There was a recent comment in the ARPLAN Blog, where Bogumil provided some additional background information on the subject of the latest post at the beginning this month. For those who do not know or cannot recall, April’s ARPLAN post was about Richard Scheringer, a Reichswehr artillery officer, joining the KPD after being disillusioned with the Hitlerists running the NSDAP.
Someone else commented on that post to ask Bogumil if he knew anything else about Scheringer. It turns out that Scheringer had a colorful history that reflected the sentiments of those who saw in the KPD and Marxism-Leninism as the German Reich’s chance to become a European great power. What is notable is that Scheringer, despite his sympathies to Marxism-Leninism, did not defect to the Soviet Union when he fought on the Eastern Front during the Second World War. While one could argue that Scheringer’s sympathies were either temporary or insincere, I am convinced that this is evidence to justify why, if the German Reich did become a Marxist-Leninist regime, something comparable to the Sino-Soviet Dispute would happen between the German-speaking world and the Soviet Union.

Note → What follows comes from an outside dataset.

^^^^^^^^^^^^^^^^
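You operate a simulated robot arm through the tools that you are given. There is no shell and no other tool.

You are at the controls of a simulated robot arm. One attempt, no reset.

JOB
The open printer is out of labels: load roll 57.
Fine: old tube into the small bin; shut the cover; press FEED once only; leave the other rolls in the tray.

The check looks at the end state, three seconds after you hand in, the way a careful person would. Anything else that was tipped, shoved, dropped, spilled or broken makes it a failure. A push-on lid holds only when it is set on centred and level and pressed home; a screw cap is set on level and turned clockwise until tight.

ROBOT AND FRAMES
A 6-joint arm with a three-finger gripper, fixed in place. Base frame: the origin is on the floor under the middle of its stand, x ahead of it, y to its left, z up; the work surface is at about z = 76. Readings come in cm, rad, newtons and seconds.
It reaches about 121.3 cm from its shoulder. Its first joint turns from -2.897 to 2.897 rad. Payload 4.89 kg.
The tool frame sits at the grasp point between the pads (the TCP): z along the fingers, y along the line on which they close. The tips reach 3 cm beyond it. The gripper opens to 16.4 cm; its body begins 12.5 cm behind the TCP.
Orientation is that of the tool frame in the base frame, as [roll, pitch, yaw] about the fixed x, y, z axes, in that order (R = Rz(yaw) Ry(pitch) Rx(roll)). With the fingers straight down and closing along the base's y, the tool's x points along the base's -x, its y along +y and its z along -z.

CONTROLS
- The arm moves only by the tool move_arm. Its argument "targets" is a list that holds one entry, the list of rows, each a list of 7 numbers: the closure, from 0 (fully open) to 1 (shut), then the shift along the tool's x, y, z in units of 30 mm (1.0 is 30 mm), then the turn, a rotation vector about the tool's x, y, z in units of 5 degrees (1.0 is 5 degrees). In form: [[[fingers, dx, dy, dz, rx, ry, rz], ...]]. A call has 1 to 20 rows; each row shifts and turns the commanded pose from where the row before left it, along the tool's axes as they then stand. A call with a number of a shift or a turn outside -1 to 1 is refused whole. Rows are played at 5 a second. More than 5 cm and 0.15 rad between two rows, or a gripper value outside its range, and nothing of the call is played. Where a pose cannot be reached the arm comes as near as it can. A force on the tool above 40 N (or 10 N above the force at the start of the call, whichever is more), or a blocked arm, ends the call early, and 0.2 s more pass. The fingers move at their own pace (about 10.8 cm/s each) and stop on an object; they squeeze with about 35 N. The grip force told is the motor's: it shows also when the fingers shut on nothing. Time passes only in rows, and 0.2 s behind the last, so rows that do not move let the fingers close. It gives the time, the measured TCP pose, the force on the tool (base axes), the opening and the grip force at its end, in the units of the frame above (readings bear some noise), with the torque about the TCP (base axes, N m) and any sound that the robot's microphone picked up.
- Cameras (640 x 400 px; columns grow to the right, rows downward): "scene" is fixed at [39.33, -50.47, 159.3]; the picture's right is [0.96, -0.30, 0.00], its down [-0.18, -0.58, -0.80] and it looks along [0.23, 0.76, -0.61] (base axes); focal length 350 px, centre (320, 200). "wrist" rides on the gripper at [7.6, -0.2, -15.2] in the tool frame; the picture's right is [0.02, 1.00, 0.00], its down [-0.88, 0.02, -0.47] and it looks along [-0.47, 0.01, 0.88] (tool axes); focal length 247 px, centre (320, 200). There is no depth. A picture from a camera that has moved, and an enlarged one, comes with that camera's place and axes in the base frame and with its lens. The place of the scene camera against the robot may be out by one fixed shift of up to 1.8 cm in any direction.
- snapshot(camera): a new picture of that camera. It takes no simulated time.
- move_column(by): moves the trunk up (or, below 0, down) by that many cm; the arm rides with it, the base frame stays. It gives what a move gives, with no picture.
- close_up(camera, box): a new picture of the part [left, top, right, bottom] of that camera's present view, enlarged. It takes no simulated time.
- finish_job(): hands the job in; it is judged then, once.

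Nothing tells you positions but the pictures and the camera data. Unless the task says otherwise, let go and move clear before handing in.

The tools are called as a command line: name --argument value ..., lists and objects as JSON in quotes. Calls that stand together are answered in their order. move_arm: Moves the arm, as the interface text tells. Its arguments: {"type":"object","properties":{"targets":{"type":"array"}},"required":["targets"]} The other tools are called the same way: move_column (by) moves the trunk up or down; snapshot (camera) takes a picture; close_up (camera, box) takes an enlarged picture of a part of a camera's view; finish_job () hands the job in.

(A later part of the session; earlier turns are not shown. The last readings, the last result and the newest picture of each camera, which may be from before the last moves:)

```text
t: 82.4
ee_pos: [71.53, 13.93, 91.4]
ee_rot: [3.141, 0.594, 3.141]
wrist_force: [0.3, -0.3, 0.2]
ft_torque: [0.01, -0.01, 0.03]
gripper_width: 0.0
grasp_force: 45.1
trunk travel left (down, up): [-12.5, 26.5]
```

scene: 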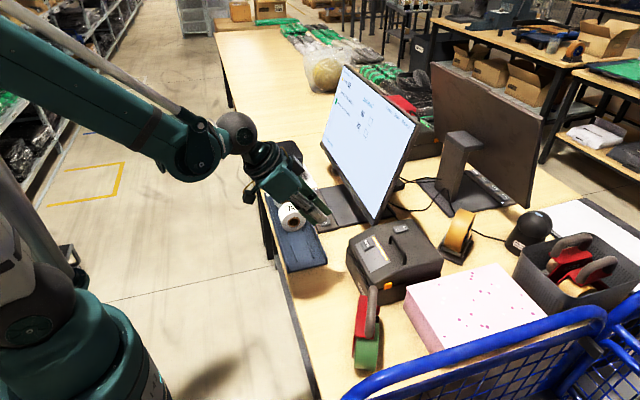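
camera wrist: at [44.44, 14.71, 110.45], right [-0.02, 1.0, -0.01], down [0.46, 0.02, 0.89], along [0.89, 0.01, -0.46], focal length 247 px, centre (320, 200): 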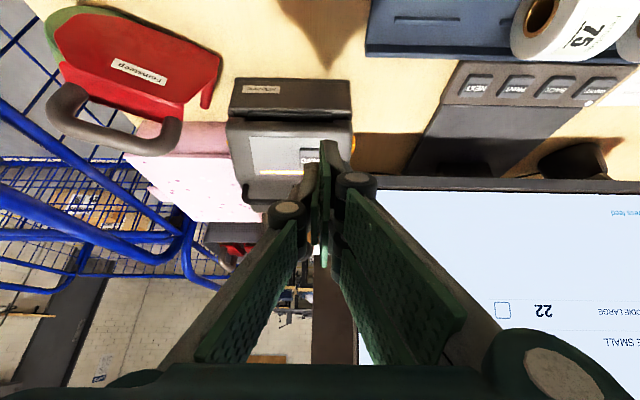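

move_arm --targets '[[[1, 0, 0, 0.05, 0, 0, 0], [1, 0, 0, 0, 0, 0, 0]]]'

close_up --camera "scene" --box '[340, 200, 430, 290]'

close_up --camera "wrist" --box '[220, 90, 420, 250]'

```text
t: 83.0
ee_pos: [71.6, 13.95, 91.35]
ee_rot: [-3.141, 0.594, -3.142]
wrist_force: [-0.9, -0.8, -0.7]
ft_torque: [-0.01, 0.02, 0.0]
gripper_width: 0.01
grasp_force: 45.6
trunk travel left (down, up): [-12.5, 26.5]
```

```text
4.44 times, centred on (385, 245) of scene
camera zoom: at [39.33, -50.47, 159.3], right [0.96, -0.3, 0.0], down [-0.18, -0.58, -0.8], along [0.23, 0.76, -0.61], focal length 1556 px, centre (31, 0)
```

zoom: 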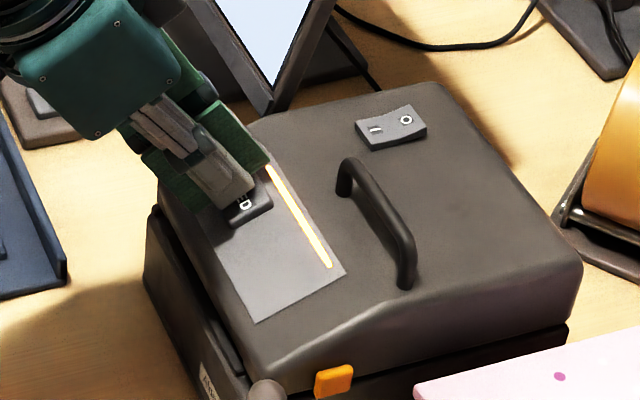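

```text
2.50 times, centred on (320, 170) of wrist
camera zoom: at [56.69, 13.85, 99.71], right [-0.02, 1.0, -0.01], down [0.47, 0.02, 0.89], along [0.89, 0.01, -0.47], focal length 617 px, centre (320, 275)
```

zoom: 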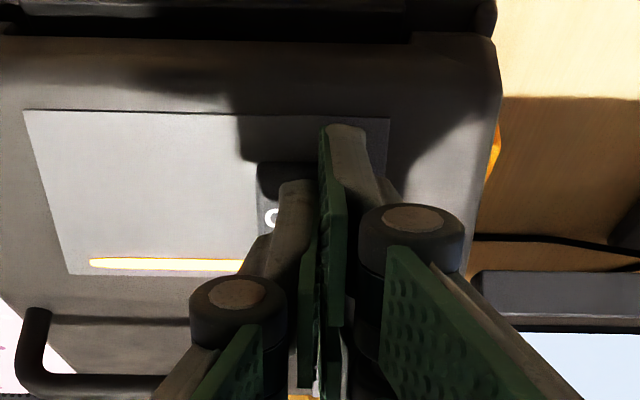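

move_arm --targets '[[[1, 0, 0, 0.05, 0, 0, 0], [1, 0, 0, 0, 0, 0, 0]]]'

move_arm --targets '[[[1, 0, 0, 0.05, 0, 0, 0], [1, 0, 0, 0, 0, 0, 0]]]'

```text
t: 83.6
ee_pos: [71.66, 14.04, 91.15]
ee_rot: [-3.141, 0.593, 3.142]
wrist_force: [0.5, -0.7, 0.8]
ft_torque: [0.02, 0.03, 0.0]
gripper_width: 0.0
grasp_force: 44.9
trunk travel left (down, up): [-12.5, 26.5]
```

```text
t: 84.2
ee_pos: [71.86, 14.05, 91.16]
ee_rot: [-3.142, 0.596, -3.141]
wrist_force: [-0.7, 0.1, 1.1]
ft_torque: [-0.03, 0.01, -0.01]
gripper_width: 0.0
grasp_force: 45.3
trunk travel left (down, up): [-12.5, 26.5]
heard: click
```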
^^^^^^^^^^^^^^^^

The following are my statements in response to Bogumil’s last comment:
Bogumil,
That is an interesting find. I did not expect Richard Scheringer to have such a colorful history, both before and after 1945. Yes, it goes to show that there was a fusion of political-economic ideas in the German Reich, where new ideologies were being recreated out of old ones and old ones finding new purposes for themselves. Something tells that loyalty to the German Reich and loyalty to the Hitlerists are two different things insofar as the reign of the latter was not guaranteed to last.